BEGIN Material provided
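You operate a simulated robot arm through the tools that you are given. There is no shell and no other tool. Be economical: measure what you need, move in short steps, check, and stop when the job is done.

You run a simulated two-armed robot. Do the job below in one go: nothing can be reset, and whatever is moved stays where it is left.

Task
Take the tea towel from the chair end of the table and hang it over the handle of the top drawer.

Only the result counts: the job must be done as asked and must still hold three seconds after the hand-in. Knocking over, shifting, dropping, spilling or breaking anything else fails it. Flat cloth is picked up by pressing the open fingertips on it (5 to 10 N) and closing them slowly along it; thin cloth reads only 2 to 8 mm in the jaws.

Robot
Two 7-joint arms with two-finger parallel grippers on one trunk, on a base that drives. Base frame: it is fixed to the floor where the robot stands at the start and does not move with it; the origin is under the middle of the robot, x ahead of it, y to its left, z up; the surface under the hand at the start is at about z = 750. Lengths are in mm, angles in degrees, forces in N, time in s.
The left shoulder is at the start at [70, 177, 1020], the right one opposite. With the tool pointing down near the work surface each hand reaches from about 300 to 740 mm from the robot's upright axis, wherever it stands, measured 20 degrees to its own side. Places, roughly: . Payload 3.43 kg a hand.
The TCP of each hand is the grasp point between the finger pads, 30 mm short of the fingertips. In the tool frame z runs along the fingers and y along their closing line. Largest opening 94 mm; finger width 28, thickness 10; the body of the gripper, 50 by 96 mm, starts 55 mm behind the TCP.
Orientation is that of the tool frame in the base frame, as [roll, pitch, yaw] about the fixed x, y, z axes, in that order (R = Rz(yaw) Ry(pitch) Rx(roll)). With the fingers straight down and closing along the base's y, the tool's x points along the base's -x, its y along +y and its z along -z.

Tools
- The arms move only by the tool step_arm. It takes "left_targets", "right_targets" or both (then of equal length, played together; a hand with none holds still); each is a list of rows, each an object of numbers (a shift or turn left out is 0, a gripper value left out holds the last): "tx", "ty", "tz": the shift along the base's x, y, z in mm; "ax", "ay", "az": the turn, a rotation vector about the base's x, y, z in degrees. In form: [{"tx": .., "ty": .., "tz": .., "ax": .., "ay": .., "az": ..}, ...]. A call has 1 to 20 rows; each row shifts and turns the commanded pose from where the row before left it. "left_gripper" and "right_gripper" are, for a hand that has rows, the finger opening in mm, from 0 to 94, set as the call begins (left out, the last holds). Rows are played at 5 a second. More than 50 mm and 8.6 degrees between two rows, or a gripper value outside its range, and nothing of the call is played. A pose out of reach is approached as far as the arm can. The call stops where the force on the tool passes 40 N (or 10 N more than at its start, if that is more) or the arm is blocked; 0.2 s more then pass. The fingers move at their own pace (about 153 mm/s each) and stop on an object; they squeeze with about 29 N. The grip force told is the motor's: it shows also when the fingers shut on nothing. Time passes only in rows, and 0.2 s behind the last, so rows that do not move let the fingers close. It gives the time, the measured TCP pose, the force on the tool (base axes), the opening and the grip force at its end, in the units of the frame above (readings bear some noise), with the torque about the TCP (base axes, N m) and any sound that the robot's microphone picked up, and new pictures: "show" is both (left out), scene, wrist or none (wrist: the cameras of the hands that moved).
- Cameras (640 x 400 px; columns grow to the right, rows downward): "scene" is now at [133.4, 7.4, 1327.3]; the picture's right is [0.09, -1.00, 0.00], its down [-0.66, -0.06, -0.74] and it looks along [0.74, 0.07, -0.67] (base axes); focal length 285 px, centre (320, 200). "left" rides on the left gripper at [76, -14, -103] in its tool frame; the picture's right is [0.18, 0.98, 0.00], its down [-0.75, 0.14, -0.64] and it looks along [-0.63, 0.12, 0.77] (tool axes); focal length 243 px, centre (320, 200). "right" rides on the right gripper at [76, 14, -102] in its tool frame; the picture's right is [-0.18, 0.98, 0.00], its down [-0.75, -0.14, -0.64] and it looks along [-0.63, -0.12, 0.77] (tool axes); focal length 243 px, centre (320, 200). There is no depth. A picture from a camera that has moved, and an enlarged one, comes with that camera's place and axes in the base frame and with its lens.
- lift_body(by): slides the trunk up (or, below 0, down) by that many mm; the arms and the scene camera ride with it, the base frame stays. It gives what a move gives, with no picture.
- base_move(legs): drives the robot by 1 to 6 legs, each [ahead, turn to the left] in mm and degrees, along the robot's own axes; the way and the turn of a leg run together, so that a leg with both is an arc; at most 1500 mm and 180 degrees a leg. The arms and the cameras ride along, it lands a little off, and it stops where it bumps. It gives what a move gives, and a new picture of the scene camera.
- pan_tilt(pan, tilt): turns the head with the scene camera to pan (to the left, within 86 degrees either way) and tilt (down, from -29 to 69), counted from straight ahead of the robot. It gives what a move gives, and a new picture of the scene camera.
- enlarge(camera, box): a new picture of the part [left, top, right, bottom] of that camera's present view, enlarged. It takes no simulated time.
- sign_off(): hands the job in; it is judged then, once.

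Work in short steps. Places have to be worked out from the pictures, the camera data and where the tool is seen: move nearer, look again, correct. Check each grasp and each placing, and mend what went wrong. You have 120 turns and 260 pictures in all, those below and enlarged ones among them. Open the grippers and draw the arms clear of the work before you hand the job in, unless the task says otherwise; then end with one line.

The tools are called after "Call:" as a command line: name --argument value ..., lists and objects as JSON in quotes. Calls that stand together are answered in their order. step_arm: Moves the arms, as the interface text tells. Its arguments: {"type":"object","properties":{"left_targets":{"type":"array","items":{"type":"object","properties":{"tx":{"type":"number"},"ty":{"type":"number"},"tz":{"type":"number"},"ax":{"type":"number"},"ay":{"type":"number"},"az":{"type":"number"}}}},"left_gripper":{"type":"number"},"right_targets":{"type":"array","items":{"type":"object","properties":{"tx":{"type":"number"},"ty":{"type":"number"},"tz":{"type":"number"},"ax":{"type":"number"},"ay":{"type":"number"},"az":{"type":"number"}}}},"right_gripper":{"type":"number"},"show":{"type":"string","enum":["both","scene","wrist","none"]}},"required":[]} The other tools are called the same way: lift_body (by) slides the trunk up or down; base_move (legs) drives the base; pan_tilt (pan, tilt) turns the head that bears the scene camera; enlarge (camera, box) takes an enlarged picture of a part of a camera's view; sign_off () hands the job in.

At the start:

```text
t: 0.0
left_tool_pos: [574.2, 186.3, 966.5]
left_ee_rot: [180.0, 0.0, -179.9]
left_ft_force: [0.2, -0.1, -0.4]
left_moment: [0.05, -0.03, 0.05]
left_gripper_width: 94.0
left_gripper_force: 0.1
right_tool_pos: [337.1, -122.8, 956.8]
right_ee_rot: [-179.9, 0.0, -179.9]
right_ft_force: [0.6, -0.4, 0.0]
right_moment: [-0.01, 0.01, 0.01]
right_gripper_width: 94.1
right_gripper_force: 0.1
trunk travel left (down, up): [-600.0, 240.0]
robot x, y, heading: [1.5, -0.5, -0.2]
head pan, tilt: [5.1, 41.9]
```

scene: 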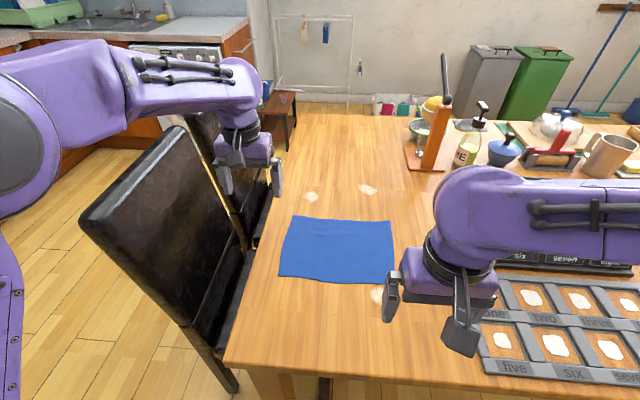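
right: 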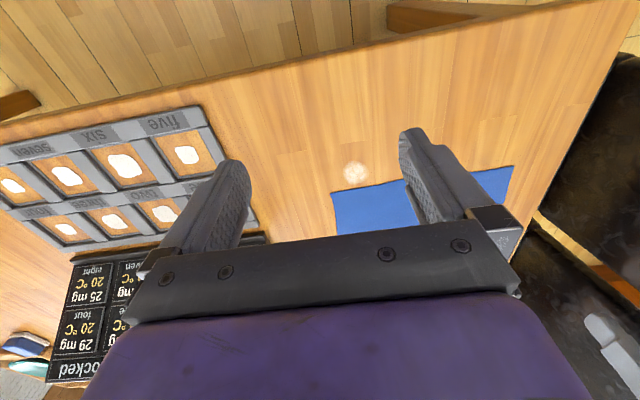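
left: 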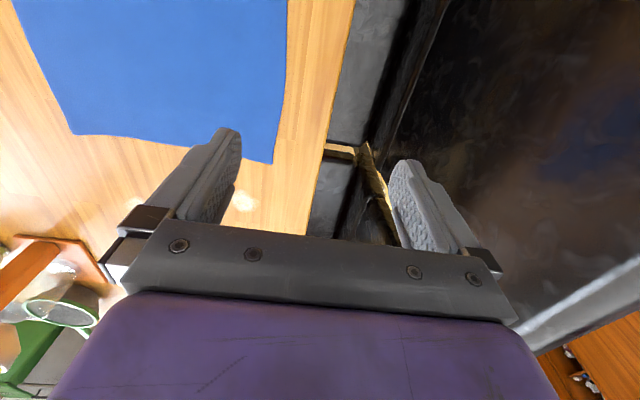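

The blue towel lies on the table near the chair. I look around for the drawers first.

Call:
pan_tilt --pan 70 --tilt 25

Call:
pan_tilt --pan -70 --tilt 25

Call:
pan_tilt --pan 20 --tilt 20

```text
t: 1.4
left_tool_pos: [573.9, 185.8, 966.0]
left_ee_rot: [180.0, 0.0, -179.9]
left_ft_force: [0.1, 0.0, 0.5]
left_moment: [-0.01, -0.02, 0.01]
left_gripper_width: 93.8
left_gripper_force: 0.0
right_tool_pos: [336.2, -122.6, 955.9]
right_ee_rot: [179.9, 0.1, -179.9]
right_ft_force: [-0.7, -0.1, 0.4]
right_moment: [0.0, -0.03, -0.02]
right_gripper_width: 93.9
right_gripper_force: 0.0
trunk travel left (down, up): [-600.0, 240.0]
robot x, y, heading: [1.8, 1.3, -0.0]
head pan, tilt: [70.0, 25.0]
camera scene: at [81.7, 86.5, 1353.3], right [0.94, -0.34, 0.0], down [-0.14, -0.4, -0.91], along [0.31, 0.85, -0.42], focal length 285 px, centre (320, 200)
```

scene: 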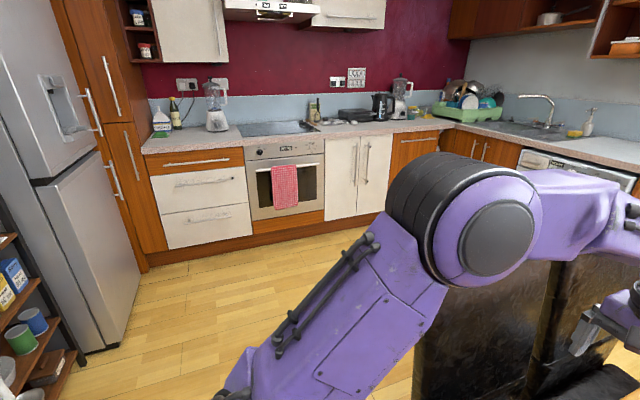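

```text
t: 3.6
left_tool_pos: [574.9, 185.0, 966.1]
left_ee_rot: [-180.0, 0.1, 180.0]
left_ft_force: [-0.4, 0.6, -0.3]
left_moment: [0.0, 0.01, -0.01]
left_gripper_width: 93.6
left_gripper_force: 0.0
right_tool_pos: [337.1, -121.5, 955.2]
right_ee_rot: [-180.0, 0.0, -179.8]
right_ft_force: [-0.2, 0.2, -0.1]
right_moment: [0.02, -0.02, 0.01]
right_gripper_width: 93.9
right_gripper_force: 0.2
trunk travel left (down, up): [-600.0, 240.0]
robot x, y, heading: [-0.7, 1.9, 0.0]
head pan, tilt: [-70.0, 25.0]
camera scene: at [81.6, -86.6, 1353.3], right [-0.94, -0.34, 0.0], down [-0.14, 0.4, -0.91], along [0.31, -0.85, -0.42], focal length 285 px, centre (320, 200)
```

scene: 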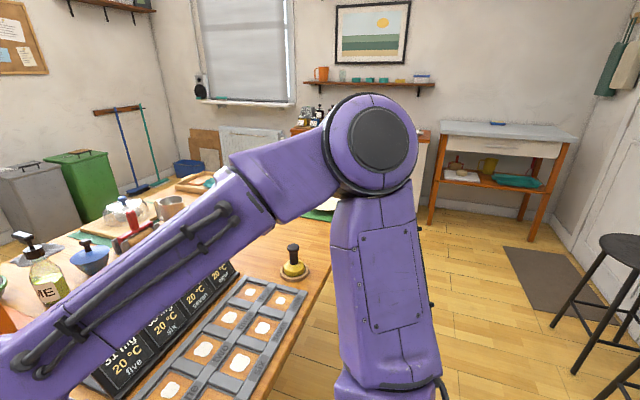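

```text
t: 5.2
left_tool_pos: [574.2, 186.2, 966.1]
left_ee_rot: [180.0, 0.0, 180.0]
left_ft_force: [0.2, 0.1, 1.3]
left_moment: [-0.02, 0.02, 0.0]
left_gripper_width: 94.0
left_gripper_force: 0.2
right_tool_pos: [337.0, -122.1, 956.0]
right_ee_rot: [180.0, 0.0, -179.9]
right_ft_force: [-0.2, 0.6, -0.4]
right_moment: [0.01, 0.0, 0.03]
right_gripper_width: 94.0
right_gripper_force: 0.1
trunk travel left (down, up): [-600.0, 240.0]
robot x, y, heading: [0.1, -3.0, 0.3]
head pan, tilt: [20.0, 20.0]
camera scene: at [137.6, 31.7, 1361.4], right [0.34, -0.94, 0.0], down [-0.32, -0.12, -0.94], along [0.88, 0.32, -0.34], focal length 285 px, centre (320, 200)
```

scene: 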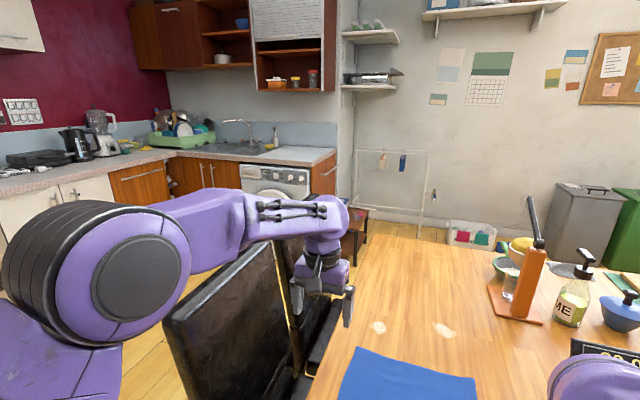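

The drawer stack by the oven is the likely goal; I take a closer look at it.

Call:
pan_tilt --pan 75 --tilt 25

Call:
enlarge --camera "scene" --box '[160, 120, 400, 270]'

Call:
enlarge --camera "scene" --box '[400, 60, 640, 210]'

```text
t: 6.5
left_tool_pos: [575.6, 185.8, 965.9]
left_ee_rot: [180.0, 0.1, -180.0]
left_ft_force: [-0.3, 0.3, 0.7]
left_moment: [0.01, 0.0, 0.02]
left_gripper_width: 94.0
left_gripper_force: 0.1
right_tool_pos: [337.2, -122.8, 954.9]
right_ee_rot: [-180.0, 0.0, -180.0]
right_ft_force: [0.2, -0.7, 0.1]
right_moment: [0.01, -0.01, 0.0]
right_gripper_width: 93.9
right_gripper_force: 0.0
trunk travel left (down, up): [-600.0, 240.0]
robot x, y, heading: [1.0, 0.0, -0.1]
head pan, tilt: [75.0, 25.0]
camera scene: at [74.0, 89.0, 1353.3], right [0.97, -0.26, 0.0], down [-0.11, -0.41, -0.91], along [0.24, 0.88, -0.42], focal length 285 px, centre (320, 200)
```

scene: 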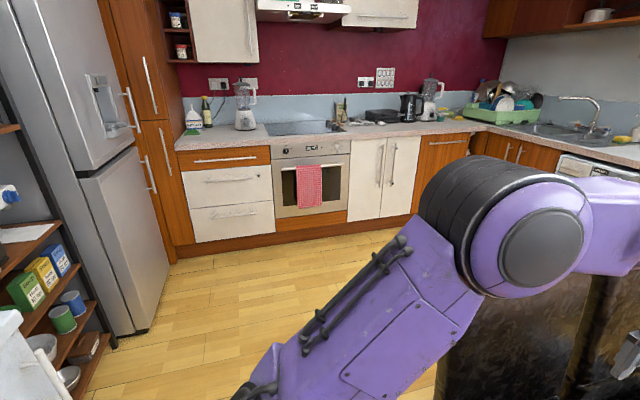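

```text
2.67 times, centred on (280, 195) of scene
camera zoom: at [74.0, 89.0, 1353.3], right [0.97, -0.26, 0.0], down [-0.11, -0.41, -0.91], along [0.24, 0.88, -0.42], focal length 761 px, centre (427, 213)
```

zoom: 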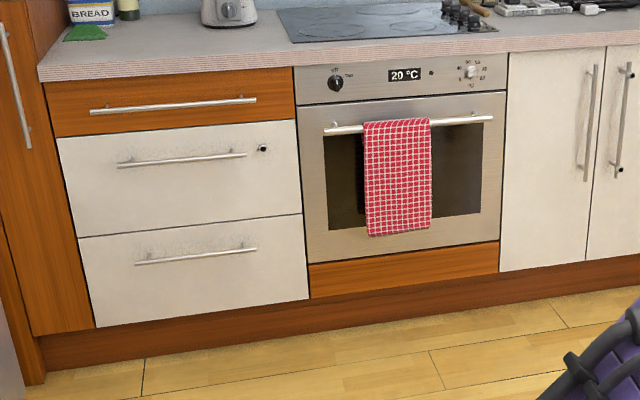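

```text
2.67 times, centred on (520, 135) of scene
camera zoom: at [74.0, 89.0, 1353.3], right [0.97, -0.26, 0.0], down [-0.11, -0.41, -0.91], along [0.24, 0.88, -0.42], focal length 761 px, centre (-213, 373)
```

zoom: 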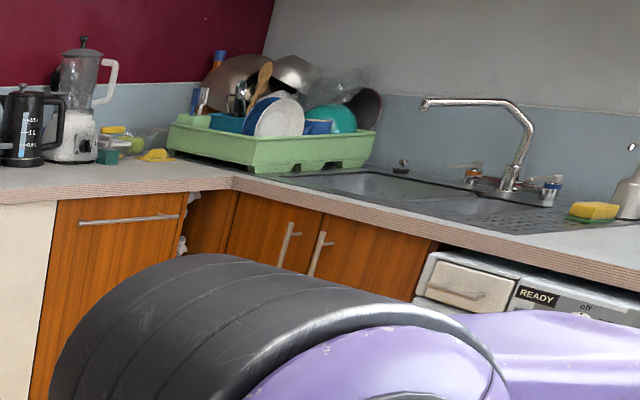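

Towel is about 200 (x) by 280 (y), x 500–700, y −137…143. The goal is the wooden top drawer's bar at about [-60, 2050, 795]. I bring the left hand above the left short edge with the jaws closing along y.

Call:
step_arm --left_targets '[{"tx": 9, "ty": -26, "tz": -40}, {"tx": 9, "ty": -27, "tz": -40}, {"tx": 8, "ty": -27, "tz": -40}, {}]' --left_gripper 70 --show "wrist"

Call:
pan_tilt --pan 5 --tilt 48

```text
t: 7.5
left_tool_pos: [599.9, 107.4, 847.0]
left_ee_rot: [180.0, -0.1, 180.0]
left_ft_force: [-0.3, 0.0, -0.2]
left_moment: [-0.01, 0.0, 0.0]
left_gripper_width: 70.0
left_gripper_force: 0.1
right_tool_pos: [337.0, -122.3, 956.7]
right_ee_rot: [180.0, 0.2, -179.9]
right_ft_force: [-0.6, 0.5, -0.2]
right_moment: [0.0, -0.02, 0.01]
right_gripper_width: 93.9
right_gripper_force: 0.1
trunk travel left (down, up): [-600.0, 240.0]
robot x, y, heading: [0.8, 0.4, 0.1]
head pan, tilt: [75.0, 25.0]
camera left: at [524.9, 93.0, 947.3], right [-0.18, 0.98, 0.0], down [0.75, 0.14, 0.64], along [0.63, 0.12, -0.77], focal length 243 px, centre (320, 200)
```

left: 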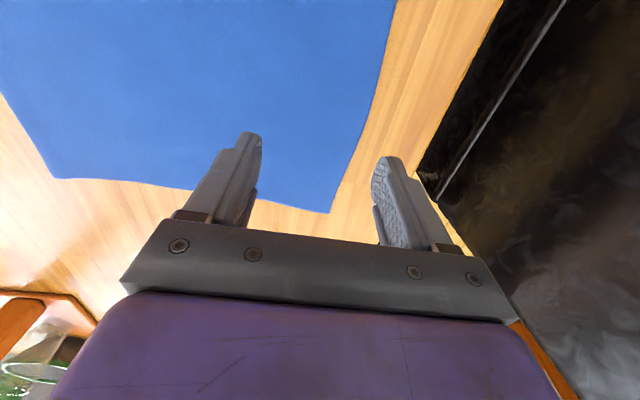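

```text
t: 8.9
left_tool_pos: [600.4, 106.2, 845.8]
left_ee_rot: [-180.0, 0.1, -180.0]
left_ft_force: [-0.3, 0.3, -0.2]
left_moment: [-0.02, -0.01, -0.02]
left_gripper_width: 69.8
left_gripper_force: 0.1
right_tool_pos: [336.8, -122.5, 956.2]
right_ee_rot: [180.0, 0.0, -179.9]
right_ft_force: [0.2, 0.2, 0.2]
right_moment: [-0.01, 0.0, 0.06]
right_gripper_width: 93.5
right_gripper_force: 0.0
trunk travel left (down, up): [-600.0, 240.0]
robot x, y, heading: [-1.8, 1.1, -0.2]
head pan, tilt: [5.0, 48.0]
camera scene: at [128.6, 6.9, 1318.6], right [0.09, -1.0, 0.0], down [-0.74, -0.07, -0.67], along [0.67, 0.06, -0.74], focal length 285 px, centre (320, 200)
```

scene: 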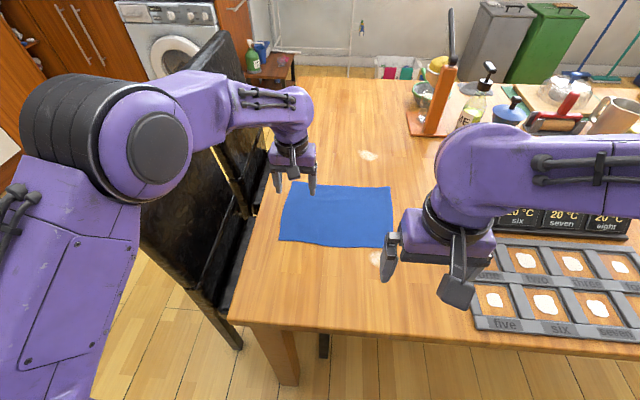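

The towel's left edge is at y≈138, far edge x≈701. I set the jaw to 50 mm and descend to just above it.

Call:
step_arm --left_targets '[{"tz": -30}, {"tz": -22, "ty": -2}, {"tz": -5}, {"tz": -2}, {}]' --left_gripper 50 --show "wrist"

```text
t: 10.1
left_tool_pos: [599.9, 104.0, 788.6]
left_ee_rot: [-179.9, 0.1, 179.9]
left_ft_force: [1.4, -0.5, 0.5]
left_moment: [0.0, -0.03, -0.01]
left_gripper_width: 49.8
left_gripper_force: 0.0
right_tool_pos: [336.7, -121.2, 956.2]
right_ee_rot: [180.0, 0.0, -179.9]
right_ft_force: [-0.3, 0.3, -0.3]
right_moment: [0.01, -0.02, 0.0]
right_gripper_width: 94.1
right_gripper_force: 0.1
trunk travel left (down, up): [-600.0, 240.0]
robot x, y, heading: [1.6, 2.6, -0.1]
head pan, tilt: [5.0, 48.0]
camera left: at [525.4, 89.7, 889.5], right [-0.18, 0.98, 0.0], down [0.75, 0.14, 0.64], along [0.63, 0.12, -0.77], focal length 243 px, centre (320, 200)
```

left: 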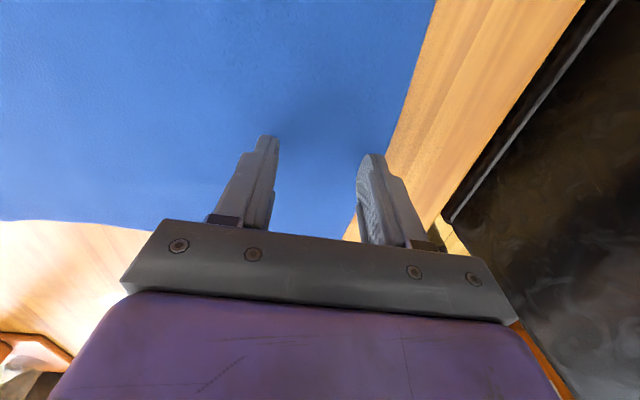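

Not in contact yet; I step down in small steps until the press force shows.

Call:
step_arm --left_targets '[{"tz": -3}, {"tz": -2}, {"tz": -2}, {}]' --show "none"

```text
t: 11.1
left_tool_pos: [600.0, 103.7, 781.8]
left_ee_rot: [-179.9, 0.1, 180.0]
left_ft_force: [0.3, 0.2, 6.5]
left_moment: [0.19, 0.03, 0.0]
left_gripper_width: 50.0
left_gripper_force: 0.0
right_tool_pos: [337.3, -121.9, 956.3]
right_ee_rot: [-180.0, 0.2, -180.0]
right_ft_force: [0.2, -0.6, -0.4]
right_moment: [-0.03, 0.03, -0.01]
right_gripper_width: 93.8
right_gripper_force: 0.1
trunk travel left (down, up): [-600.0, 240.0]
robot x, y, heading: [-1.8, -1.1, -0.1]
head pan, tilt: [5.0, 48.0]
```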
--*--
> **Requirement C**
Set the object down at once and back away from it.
END Material provided
BEGIN Text to read
Emotional Connection for Deeper Relationships

00:11:10
Speaker
We've been programmed in a society as men to provide, to protect, to be the leader, to be the man of the house. Those are all masculine traits.
00:11:21
Speaker
No one tells you to be spiritual. No one tells you to allow. No one tells you to trust. It's all protect, provide, lead. That's it. Security, right? And a woman feels safe when you're providing, you're protecting, and you're leading, right? And you're making a decision.
00:11:40
Speaker
But there's another component where she's missing out and that's that vulnerability and that's emotional intimacy. Shouts out to all the men that's doing the best they can. We don't know what we don't know. This is why I'm doing this podcast. And I want to give information and insight deeper into how you can add these little tidbits to what you're ever doing. So if you're a man and you're providing, you're protecting, you're leading. There's two other things that might be missing in this package.
00:12:08
Speaker
And number one is you mentally connect with your woman. You emotionally intimate with your woman. Like, do she feel safe coming to you with her problems or her fears or her emotions without you running or getting afraid?
END Text to read
> **Requirement A**
Give the stretch of the text to read that starts with "Emotional Connection for" and ends with "making a decision.", unchanged.
> **Requirement B**
Continue the text to read that opens with "Emotional Connection for".

> **Task answer A**
Emotional Connection for Deeper Relationships

00:11:10
Speaker
We've been programmed in a society as men to provide, to protect, to be the leader, to be the man of the house. Those are all masculine traits.
00:11:21
Speaker
No one tells you to be spiritual. No one tells you to allow. No one tells you to trust. It's all protect, provide, lead. That's it. Security, right? And a woman feels safe when you're providing, you're protecting, and you're leading, right? And you're making a decision.

> **Task answer B**
00:12:26
Speaker
Are you comfortable being vulnerable and crying or allowing your true self to be seen when you're not your best? So the biggest thing that I learned from women, I tell guys all the time, I say, listen, brother, you can provide and you can protect her and you can lead her. But if you're not emotionally and spiritually connected to her, you're going to lose her because she wants to feel your masculinity from an intimate, emotional,
00:12:52
Speaker
space. She wants to feel that in her body. She wants to feel like y'all reading on the same page that you're gazing in her eyes and she can feel what you feel. And you love her the way she loves you. And y'all won. But a lot of times We might be there in the bedroom. We might be there when it comes to paying the bills. So the most important thing I think in 2024, moving into 2025, is that men, we got to communicate emotionally. We got to become vulnerable. We got to build trust within ourselves. We got to improve the communication within ourselves. But the most important thing that I know from coaching very high-end, independent, successful women,
00:13:34
Speaker
is emotionally, spiritually, and mentally connecting to them for them to open up so they can be in their feminine. Because there is a thing where the roles are switching, at least the energies are changing. And it's not that it's bad. A woman can still be in her mask and be independent because she wants more and you still conserve her, make her feel safe. Some women just want more money and want to provide and have their own. They don't need your money.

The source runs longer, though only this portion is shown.